Khôra & Mas Aya - Primordial Mind
There’s still a surge to be felt when something comes across the earbuds that feels totally out of nowhere, which is how I felt upon encountering the pieces from Toronto-based duo Mas Aya and Khôra. And each time, I would have that uncanny feeling that arises soon after waking, a wild dream quickly slipping away in daylight. A selection from Primordial Mind would overwhelm my senses but soon after the name of the group or who even sent it to me would turn intangible. I finally found the promo email from Marionette announcing the duo’s latest effort and some of the pieces have their brain-swimming properties intact, even after multiple spins.

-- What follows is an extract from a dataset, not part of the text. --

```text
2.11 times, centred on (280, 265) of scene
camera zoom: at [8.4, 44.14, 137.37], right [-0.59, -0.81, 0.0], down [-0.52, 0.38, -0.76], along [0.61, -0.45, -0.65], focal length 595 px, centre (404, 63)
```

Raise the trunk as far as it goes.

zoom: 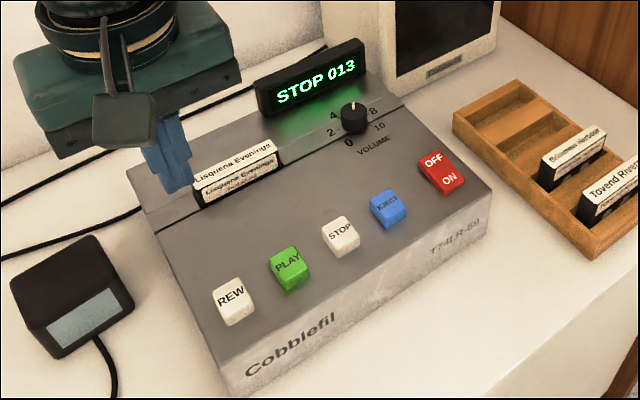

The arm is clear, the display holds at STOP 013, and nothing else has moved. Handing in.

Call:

Laurence Pike - Possible Utopias for Jazz Quintet
Just as I start to type out that “I’m not familiar with the work of Sydney-based percussionist Laurence Pike, that I just trust pushing play on a new Balmat release,” I realize that’s not entirely true. Perhaps that’s just the fate of most steady, solid drummers on others’ projects, that you don’t always look closer and connect the dots across eras. But as I scroll Pike’s credits, I immediately spot a half-dozen albums I’m familiar with, from a live Bill Callahan record to the gamelan chimera of Paradise Cinema to early ‘00s future jazz group Triosk to some time playing in Liars. And wow, there was a Liars album back in 2021??! Who knew?
Triosk –especially their one-off collab with Jan Jelinek back in 2003– seems like the clear antecedent for Pike’s latest, Possible Utopias for Jazz Quintet. But Pike taps, blips, and dribbles his way beyond such confines into a woozy new headspace. Pieces are a delectable blend of the spacy and the tribal: synths set at cosmic, the hand percussion energizing the air, fretless bass slipping around and keeping everything smooth, with some Jon Hassell seasoning for good measure.